Esse, certamente, não foi o caso de Ildásio Tavares que estréia na poesia no ano de 1967, com poemas inseridos na antologia “Moderna Poesia Bahiana”. Seu primeiro livro veio ao público em 1968, com “Somente Canto”, a esse seguem-se outros, entre os quais se destacam: “Tapete do Tempo”, 1980; “IX Sonetos da Inconfidência”, 1997; e o moderno “Odes Brasileiras”, de 1999.
Talvez o próprio vate não se dê conta, mas também podemos acrescentar à sua biografia a importante e valorosa contribuição que dá ao futuro da poesia brasileira ao abrir, generosamente, as portas da sua casa aos jovens escritores baianos que para lá marcham semanalmente em busca de um papo agradável e, principalmente, conselhos sobre seus escritos.
Ali, na varanda da casa, na espaçosa sala de visitas ou no escritório repleto de livros e correspondências, tendo ao fundo o mar de Itapuã, muita gente ouviu Ildásio falar sobre a arte de escrever. Ali, sob sua pena severa, porque severa é a poesia, muita gente aprendeu a escandir um verso, muita gente ouviu falar pela primeira vez em soneto, redondilha, ode ou terça rima. Ali, muitos livros, poemas, poetas e críticos foram estudados à exaustão.

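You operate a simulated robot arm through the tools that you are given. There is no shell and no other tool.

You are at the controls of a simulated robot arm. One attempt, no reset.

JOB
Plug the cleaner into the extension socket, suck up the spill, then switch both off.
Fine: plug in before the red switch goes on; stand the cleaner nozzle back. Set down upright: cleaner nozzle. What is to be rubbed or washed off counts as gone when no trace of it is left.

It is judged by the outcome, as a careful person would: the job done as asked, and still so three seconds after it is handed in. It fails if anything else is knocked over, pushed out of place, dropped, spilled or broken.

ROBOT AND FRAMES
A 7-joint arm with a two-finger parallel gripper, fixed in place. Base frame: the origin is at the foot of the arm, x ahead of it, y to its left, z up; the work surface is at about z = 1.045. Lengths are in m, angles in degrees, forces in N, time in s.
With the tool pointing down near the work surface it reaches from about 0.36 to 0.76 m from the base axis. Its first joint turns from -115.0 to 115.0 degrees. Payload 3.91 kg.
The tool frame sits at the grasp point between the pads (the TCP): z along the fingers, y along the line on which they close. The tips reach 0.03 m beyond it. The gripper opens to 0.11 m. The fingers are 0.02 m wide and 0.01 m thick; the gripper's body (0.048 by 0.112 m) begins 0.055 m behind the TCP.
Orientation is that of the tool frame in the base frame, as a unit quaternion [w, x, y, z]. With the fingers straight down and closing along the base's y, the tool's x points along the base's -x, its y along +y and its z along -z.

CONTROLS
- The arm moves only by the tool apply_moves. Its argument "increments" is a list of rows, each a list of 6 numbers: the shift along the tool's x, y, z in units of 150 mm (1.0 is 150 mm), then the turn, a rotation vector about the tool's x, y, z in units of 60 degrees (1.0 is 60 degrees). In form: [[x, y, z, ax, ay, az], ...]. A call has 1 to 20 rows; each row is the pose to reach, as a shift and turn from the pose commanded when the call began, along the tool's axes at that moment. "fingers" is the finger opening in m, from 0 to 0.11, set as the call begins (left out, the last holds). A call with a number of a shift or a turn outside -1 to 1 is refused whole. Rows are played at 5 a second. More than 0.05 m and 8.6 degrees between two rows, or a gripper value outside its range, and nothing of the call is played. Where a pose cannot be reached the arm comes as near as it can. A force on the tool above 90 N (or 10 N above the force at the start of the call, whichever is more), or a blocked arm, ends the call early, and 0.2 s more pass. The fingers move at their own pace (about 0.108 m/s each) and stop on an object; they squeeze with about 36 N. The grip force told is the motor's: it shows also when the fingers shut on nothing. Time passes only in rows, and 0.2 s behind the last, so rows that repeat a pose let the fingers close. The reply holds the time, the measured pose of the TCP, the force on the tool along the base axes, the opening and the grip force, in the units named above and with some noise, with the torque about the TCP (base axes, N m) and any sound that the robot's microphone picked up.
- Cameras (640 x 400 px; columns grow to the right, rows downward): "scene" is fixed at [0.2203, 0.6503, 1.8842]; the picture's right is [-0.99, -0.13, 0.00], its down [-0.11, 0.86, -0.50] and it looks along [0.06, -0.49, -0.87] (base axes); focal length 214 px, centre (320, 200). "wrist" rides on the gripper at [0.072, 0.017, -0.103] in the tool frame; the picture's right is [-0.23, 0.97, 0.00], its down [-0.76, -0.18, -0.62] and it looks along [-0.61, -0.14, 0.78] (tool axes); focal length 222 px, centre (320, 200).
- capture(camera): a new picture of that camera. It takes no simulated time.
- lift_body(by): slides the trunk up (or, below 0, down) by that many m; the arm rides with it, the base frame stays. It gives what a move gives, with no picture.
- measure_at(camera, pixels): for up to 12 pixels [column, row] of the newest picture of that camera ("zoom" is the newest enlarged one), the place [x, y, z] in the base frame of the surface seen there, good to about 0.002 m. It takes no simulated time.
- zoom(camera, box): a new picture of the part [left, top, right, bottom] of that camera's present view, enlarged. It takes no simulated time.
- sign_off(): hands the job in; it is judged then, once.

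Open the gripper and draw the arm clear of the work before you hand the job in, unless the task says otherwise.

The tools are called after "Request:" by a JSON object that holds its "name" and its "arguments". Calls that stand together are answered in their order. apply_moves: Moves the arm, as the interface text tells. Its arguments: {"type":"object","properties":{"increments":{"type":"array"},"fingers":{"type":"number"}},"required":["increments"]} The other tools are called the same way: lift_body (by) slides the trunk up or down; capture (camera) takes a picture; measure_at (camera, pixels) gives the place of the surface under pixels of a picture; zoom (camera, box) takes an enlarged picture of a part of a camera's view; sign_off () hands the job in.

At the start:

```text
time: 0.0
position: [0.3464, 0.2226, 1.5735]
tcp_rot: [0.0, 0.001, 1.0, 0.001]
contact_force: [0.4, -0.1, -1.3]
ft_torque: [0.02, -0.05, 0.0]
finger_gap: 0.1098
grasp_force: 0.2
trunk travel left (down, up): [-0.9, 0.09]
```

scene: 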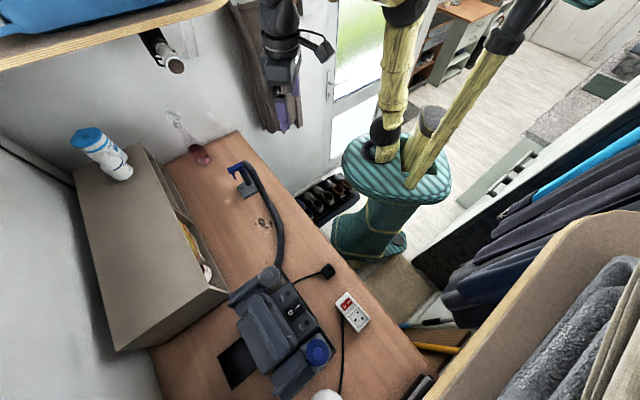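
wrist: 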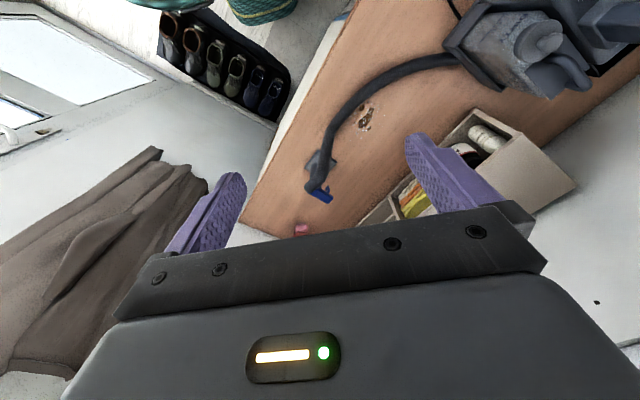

No dizer de Jorge Luis Borges um livro somente merece ser lido se for capaz de entreter. Foi dessa forma, me entretendo, dando inúmeras gargalhadas, literalmente, que li ainda no original o livro mais recente de Ildásio Tavares, “As Flores do Caos”, 2009, uma obra que reúne sonetos selecionados pelo autor, frutos de uma vida inteira dedica à arte, especialmente à poesia. Entre eles, “IX Sonetos da Inconfidência”, escolhidos para esse encontro.
Em meio a tão bons poemas, cada leitor acaba tendo o seu preferido. Certo mesmo é que tudo gira em torno de personagens importantes da Inconfidência Mineira. Esses personagens se transformam em símbolos, e as composições em versos decassílabos, com grande versatilidade e muita inventividade.
Sentia-me feliz ao descobrir em cada poema uma variação métrica própria, a forma como o poeta desloca a cesura dos versos sem perder a musicalidade. Aqui o de Arte Maior, ali o Sáfico, o Heróico. Vemos a estrutura do poema cedendo ao impulso da emoção.
O destaque maior fica por conta do poema III, “O Alferes”. Trata-se de um grito angustiado de Joaquim José da Silva Xavier, dentista e militar de baixa patente que ficou sendo o símbolo maior do movimento. Enforcado, teve seu corpo esquartejado e seus pedaços exibidos em lugares por onde pregou ideais de liberdade. Diz o alferes no primeiro quarteto: Meu coração é um arsenal de horrores/ e dores que atropelam meu país./ Gargalha, puta! Zomba, meretriz!/ O dia há de chegar dos teus senhores.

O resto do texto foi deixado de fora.